» **WHAT YOU NEED TO DO**
Provide the original wording of the provided text from "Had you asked" as far as "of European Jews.".

>> Start PROVIDED TEXT

American Jews have long considered Franklin Roosevelt to be the fourth patriarch. You know, Abraham, Isaac, Jacob and Franklin.
Had you asked American Jews who they would choose to conduct American foreign during the Hitler Era, they would unanimously have chosen FDR.
Convinced that Republicans were racists and anti-Semites, they were happy to entrust the fate of European Jewry to a philo-Semite like FDR.
Even today they know that if Republicans had been running American foreign policy during the Hitler years, there would have been a Holocaust of European Jews.
The belief is an article of faith. It is impervious to fact and to reason.
In 1939, for example, a German ocean liner carrying 937 German Jewish refugees tried to unload in Miami. The Roosevelt administration refused to allow it to dock, so the refugees were returned to Europe where a third of them were exterminated in Nazi concentration camps.
American Jews shrugged.
American Jews have always defended FDR. He was their man. Thus, anyone who criticized him was also attacking their judgment. We can't have that.
Despite the whitewash of FDR, many nay-sayers have always insisted that he could have done more to help European Jews. They have presented an extensive array of facts to support their position. To no avail.
So, the myths have overwhelmed the facts. It is commonly believed in the Jewish community that FDR did the best that anyone could have done under the circumstances. It is commonly held that the primary obstacle to his doing more was isolationist and anti-Semitic Republicans. And it is commonly accepted that FDR’s primary duty was to win the war, and that tactics to slow down the Nazi death machine would have diverted assets from the war effort.
Now, historian Rafael Medoff, director of the Wyman Institute for Holocaust Studies has written a new book, FDR and the Holocaust: A Breach of Faith in which he argues that Roosevelt could have done much more than he did, but that he did not because he did not like Jews and did not want very many more of them in America.
It’s an incendiary charge, leveled by a reputable scholar, threatening a liberal Jewish icon. You can be sure that the media will ignore it.
In an interview with The Daily Caller, Medoff outlines his case against FDR:
He could have quietly permitted the immigration quotas to be filled to their legal limit — that alone would have saved 190,000 lives. (Instead, the administration imposed extra requirements that disqualified most would-be immigrants.) He could have pressed the British to open Palestine’s doors to Jewish refugees. He could have authorized the use of empty troop-supply ships to bring refugees to stay in the U.S. temporarily, until the end of the war. He could have permitted refugees to stay as tourists in a U.S. territory, such as the Virgin Islands, until it was safe for them to return to Europe. He could have authorized the bombing of Auschwitz or the railway lines leading to it, which would have interrupted the mass-murder process.

>> End PROVIDED TEXT
>> Start SOURCE EXCERPT

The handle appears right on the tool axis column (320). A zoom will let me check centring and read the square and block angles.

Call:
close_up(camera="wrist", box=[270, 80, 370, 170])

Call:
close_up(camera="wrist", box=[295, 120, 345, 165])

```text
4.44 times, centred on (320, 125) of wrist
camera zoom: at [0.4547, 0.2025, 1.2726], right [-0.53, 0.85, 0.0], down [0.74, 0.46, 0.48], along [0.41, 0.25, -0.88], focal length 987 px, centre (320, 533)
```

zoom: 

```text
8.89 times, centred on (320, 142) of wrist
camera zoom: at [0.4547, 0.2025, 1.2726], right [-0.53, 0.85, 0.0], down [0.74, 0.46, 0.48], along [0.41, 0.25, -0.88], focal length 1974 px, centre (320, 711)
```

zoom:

>> End SOURCE EXCERPT

» **WORKED ANSWER**
Had you asked American Jews who they would choose to conduct American foreign during the Hitler Era, they would unanimously have chosen FDR.
Convinced that Republicans were racists and anti-Semites, they were happy to entrust the fate of European Jewry to a philo-Semite like FDR.
Even today they know that if Republicans had been running American foreign policy during the Hitler years, there would have been a Holocaust of European Jews.